Reading text ::
# # # # # # #

I am designing a circuit that detects the number of times a button is pressed in rapid succession, which then activates a light sequence while the button remains pressed. I have this functionality working nicely, but it requires constant power from the battery so that it can keep count of button presses.
Of course I can reduce this by putting the chip to sleep. I can even use the lowest-energy sleep mode since the only input is a momentary switch which I can use to awaken it. However, sleep mode will still draw a small amount of current. I've seen some data that suggests that in power-down sleep mode, the power in my battery (three 1.5v coin cells) would still last longer than the battery's actual shelf-life anyway. Is that correct?
The circuit contains two ATtiny-85's. Both of them use a timer interrupt for their main program loop, for the purposes of keeping the timing between presses consistent.
So, what are my options here?
If I simply send both chips to sleep, do I need to disable the timer interrupts manually or will power-down mode do this automatically? When I end sleep mode, will those timer interrupts start up again on their own or do I have to restart them manually?
An alternative might be to link the button to the VIN as well as the GPIO pin and use a capacitor in line with VIN to keep the chips powered for about a half-second when the button goes up. I think this would allow the chip to keep counting presses when the power is technically 'off', but would disable power entirely after a brief time without changes, thus saving battery power. Does this sound feasible or advisable? What size of capacitor would I need?

# # # # # # #

Rows ::
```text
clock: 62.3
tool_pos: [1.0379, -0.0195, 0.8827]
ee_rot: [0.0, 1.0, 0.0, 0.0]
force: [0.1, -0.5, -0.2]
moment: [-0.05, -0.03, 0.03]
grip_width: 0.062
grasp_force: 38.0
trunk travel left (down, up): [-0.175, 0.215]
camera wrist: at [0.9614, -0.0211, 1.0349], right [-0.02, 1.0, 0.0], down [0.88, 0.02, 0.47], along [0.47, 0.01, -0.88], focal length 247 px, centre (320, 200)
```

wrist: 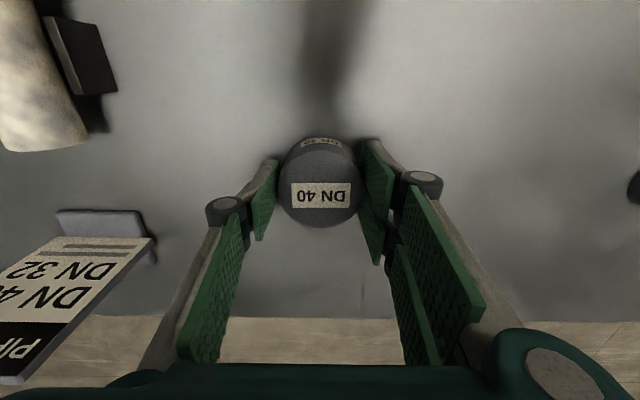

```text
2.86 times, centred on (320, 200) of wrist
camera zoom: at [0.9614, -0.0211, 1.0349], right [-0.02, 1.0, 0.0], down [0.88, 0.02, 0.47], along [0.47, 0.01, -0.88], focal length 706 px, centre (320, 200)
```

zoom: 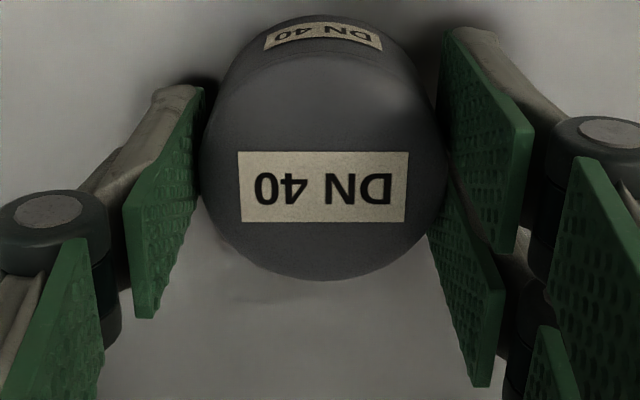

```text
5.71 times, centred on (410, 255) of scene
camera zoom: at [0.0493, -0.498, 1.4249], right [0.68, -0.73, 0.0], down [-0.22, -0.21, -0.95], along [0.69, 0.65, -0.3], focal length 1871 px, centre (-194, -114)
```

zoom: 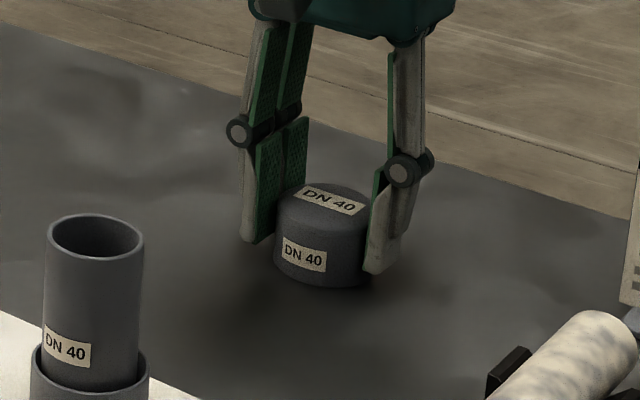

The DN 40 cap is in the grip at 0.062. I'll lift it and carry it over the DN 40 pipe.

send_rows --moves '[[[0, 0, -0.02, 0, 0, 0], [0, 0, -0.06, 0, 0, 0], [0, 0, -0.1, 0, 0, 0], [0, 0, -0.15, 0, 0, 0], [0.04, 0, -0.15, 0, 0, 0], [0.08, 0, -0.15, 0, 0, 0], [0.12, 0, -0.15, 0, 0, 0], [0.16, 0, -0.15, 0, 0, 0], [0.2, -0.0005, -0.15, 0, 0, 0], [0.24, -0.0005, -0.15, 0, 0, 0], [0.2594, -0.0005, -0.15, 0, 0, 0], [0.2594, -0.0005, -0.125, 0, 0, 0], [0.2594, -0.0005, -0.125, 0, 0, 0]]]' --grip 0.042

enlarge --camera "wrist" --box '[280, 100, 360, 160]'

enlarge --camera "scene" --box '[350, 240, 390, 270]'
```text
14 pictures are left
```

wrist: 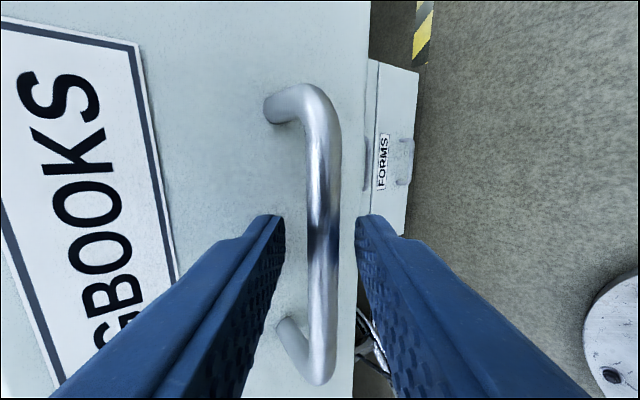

# # # # # # #

Request 1 :: What does the reading text say from "Of course I" through "restart them manually?"? Give the exact wording.
Request 2 :: Write the next part of the reading text, the one that starts with "I am designing".

Exercise result 1 ::
Of course I can reduce this by putting the chip to sleep. I can even use the lowest-energy sleep mode since the only input is a momentary switch which I can use to awaken it. However, sleep mode will still draw a small amount of current. I've seen some data that suggests that in power-down sleep mode, the power in my battery (three 1.5v coin cells) would still last longer than the battery's actual shelf-life anyway. Is that correct?
The circuit contains two ATtiny-85's. Both of them use a timer interrupt for their main program loop, for the purposes of keeping the timing between presses consistent.
So, what are my options here?
If I simply send both chips to sleep, do I need to disable the timer interrupts manually or will power-down mode do this automatically? When I end sleep mode, will those timer interrupts start up again on their own or do I have to restart them manually?

Exercise result 2 ::
Because one of them is producing sound, while the other handles logic and LEDs. If I try and do it all on one chip it can't cope and the audio sounds awful.
Why 4.5v?
Convention, mostly. I could use two if there was a tangible benefit, but they have to be coin cells because of space restrictions. I might also need the extra oomph later on if I add more features.
Voltage is directly related to Attiny power draw.
Anyway, some small 1.5V coin cells have 10mAh capacity, bigger ones more than 150mAh.
Single 3V CR3032 coin has capacity of 500mAh.
And battery quality/chemistry has big effect on self discharge rate.
Chances are good that I'll be using LR44's, as they're the commonest type that's small enough for my needs. CR3032 is too big, unfortunately. A CR2 might be a good alternative if 3v will run the circuit. Does that help?
@kmin I finally remembered why I was using 4.5v. It's because the original intent was to use an LM386 to build a small amplifier circuit to improve the sound output, and the LM386 has a minimum supply of 4v.
If that's not the case at the moment, prefer 3V.
Have a look some coin battery chart to find the best size for you restricted space.
Also note that silver oxide battery has much lower self discharge than similar alkaline. So if you are looking for battery life longer than few months, AG might be best option.